Altomünster:Traditionsreich

Altomünster: Das Bier und das Brauen spielt in Altomünster eine große Rolle.

Das Bier und das Brauen spielt in Altomünster eine große Rolle.

(Foto: Salger/oh)

Altomünsters Brauereigeschichte

Von Dorothea Friedrich, Altomünster

Wer glaubt, Bürokratismus sei eine Erfindung der Neuzeit, sollte sich die Handwerks- und Bruderschaftsverordnung der Altomünsterer Bierbrauer von 1658 zu Gemüte führen. In siebzehn ausführlichen Bestimmungen werden in dem Dokument Aufgaben, Pflichten, Lehrlingsausbildung und Einzelheiten der Bierherstellung geregelt. Dabei war die Zahl der Zunftmitglieder durchaus überschaubar: Es waren zwei der damals in der Marktgemeinde ansässigen drei bürgerlichen Brauereien, Kapplerbräu und Maierbräu. Die dritte im Bunde, der Hinterbräu, wird nicht erwähnt, ebenso wenig die Klosterbrauerei. Diese und andere bemerkenswerte Details aus der lokalen Brauereigeschichte haben Wilhelm Liebhart und Siegfried Sureck am vergangenen Freitag im ehemaligen Eiskeller des Hinterbräu - dem heutigen Gewölbekeller unter der Sparkasse- erzählt. Wobei sich Sureck ausdrücklich bei dieser amüsant-informativen Bierverkostung "aufs Praktische" konzentrieren wollte. Doch dazu später mehr.

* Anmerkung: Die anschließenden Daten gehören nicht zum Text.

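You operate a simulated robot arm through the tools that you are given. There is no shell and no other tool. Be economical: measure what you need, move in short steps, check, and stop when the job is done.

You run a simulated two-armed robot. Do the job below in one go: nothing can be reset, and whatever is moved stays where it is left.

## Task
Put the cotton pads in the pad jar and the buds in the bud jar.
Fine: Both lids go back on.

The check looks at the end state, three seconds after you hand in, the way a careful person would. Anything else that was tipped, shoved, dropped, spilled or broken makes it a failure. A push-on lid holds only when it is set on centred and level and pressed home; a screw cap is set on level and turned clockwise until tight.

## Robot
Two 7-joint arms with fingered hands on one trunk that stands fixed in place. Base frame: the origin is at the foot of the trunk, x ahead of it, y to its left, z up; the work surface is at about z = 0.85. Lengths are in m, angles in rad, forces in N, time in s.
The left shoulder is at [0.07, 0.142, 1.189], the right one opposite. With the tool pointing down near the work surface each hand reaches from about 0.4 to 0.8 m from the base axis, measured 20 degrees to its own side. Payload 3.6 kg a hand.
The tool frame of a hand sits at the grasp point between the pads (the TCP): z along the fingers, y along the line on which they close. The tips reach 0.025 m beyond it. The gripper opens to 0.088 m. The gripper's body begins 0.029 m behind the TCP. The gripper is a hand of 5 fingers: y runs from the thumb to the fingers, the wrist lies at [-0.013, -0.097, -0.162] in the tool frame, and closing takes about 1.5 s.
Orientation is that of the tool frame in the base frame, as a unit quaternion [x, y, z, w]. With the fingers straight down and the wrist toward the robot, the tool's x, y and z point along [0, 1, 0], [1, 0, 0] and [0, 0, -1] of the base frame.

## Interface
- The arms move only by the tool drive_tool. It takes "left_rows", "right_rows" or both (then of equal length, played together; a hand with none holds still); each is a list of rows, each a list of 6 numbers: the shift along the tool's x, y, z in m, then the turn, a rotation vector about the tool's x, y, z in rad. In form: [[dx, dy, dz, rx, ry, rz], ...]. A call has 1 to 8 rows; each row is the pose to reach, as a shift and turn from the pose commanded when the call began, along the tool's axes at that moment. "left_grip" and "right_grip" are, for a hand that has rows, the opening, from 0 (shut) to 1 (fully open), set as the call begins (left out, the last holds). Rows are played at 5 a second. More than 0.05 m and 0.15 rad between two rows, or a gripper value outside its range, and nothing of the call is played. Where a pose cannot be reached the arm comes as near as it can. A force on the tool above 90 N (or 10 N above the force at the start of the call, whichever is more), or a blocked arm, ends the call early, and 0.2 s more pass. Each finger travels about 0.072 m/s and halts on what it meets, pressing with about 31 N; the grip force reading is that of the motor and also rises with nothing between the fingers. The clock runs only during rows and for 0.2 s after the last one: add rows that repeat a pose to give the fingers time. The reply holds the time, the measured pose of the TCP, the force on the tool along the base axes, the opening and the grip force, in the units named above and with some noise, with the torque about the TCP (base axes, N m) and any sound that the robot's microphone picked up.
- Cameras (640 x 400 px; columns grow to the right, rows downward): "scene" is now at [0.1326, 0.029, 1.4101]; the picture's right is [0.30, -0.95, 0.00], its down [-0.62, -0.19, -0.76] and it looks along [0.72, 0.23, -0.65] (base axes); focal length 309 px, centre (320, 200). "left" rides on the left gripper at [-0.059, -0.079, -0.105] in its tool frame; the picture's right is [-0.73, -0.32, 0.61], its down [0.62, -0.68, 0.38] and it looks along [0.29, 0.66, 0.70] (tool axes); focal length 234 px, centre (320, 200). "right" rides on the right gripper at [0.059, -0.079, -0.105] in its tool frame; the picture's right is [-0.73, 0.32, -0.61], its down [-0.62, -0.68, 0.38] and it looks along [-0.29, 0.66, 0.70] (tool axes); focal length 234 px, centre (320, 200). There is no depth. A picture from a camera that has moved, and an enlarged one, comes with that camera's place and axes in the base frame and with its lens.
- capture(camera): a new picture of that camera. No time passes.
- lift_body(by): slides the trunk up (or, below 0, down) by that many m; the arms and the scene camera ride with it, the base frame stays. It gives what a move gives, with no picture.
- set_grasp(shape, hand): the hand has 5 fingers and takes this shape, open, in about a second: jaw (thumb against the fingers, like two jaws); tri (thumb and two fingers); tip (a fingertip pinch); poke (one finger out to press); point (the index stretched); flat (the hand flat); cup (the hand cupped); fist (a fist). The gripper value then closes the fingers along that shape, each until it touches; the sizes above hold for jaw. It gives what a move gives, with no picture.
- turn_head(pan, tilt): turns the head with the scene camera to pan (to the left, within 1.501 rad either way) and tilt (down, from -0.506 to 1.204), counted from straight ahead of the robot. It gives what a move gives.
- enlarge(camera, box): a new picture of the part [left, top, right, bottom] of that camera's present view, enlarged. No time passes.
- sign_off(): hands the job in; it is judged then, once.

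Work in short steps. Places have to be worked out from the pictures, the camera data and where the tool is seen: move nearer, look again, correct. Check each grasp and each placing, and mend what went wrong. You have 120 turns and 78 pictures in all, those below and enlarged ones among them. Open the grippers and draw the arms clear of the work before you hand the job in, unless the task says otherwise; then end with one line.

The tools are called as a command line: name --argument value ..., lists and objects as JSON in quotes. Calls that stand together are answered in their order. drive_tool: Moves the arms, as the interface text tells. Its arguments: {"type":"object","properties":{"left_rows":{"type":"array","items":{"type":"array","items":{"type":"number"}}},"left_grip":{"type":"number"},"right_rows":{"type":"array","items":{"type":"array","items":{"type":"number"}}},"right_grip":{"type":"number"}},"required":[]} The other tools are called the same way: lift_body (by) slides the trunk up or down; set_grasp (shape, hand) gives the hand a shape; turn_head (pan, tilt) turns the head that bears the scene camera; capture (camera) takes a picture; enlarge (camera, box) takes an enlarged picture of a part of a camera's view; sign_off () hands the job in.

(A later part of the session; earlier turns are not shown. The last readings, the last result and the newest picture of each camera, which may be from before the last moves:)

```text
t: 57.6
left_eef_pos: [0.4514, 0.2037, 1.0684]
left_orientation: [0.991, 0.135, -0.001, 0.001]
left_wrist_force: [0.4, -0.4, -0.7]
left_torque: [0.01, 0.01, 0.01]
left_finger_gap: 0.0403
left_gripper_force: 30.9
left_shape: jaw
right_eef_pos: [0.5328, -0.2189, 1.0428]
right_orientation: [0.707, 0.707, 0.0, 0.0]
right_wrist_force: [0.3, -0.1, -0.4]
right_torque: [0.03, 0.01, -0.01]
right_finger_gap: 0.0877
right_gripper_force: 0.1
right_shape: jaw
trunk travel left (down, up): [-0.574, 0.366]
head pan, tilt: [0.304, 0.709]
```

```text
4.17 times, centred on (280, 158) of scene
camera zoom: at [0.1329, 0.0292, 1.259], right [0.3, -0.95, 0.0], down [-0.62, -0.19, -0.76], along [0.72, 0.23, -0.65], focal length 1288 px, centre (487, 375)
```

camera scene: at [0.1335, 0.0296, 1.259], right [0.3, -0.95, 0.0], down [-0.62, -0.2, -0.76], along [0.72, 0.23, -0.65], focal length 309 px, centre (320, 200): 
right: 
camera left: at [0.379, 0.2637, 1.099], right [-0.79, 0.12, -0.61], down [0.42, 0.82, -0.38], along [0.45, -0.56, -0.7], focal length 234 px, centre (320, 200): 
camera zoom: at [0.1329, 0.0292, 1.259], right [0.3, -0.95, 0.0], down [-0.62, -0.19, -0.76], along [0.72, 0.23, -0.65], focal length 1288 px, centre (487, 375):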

Anlass für den Streifzug durch die Brauereigeschichte, falls denn überhaupt einer notwendig gewesen wäre, waren 500 Jahre Reinheitsgebot, die gerade heftigst gefeiert werden, Landesausstellung inklusive. Dass es dort bei der Eröffnung ziemlich bierfrei zuging, ist inzwischen auch schon wieder Geschichte. Wo aber liegt die Seele Bayerns? In Aldersbach, wie Ministerpräsident Horst Seehofer bei seiner Begrüßungsansprache zur Ausstellung sagte? Mitnichten. Die Bierseele Bayerns ist für Geschichtsprofessor Liebhart zweifelsfrei Altomünster. Schließlich geht die Brautradition hier bis ins 13. Jahrhundert zurück. 1260 wurden Klostertaverne und Klosterbäckerei erstmals erwähnt. 1375, also lange bevor Brauer in Dachau, Aichach oder Friedberg von sich reden machten, gab es im aufblühenden Markt bereits einen Erlass, wonach Bürger, die sich beim Tafernwirt die Braugerätschaften ausliehen, diesen mit Hafer zu entlohnen hatten. Ob der Wirt das Getreide zum Bierbrauen oder zur Pferdefütterung verwendete?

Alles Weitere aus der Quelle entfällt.